Is the source of many of our problems our desires, our wants, our goals?  Many people in the world think the answer is yes but try living without any wants or goals.  It's boring and dull.  As the eye sees and the heart beats, the mind forms plans.  Sure, pining after that lover when there is clearly no reciprocation, like beating your head against the wall, feels best when you stop.  Everything changes, as the Buddhists and Jonathan Tropper say, including our desires.  Further, habituation sets in and the wonderful new computer, new dental hygienist, tv show, etc. pale over time and no longer give us pleasure.  
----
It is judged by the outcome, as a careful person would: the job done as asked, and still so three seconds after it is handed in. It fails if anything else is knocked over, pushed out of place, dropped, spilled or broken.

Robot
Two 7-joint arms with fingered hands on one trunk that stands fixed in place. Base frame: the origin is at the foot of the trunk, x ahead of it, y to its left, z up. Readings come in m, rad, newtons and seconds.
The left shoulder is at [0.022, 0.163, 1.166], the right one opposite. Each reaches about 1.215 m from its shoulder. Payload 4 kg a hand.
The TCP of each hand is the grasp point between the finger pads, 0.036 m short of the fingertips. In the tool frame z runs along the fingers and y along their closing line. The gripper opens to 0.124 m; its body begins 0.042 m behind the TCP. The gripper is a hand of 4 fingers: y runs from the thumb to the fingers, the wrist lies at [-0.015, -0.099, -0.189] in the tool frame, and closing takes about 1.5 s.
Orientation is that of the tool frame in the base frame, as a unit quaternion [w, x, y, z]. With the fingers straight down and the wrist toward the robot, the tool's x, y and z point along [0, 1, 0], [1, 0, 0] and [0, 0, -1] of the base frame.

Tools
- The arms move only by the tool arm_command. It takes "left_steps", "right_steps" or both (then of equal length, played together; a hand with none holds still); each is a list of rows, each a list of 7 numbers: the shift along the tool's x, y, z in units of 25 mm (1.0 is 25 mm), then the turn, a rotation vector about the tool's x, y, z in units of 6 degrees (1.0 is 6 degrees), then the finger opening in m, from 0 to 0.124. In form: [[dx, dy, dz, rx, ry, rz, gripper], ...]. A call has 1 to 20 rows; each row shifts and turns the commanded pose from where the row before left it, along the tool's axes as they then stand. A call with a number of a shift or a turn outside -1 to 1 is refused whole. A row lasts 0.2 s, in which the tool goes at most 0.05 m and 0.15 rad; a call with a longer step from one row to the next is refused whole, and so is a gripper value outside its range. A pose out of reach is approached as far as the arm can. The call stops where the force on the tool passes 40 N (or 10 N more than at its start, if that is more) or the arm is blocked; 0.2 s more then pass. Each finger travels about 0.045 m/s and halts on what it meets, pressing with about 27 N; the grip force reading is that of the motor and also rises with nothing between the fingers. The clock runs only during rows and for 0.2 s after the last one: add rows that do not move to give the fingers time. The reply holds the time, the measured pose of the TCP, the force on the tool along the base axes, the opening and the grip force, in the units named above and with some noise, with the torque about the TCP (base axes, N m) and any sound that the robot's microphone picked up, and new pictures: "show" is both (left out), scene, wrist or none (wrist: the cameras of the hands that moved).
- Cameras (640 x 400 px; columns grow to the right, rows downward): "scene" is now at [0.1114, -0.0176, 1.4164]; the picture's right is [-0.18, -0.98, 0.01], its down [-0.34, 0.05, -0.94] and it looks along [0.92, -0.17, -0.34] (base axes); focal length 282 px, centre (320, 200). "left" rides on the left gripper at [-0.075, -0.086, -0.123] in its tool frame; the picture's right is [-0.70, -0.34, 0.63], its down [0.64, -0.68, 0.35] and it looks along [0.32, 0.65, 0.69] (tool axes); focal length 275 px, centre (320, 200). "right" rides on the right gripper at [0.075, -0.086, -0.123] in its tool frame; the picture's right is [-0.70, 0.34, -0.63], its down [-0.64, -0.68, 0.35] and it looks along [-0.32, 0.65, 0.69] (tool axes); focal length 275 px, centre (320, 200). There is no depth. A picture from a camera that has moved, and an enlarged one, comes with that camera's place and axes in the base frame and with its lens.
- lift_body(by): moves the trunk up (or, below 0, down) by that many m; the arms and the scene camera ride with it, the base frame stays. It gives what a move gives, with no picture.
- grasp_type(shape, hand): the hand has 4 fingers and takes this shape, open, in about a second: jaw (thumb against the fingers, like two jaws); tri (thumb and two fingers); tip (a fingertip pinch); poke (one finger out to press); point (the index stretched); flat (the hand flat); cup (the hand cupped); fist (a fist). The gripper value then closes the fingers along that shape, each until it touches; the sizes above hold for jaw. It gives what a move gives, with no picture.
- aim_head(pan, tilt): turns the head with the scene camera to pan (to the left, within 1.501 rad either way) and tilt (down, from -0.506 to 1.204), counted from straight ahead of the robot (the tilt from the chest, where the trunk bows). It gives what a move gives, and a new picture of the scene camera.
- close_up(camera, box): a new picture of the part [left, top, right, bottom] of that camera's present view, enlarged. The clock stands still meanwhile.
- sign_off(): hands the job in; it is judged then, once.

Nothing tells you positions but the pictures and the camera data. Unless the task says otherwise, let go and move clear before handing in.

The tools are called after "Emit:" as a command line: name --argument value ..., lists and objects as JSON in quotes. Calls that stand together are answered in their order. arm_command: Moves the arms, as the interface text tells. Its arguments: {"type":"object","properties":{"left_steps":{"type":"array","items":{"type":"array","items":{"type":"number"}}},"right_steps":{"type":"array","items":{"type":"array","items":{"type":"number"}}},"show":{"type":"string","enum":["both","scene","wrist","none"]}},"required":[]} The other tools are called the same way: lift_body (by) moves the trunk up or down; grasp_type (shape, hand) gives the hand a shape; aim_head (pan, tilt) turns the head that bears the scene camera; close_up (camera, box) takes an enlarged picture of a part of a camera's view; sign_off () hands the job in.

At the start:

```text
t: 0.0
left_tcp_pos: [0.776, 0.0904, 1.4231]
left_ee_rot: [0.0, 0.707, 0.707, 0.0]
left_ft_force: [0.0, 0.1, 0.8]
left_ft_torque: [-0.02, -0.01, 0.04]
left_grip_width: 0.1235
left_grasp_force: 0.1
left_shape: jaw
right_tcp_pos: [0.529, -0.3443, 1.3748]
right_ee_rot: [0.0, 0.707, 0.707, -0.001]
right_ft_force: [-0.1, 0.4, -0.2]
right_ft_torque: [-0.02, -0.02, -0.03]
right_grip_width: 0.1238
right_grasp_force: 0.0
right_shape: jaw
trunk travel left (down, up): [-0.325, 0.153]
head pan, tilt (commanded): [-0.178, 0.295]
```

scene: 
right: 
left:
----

It's natural to make a promise to myself that I will give up wanting.  No more wanting for me!  I have learned to see through ads and come-ons.  I realize that "my" team is made of guys from elsewhere.  No more disappointments from unfulfilled enthusiasm.  I'm just going to take life as it comes, accept it all. I admit that there are times when I am not sure what I want.  I often have to guess from my recent behavior what I like.  When I find I get a reward for doing something, just like some research subjects, I infer that I must not REALLY like doing that or why would I get a reward?  As the James-Lange approach to emotions holds, sometimes I find myself laughing and I quickly infer that I am enjoying myself.  You know, like the undergrad who knows he had a great weekend because he downed so many beers.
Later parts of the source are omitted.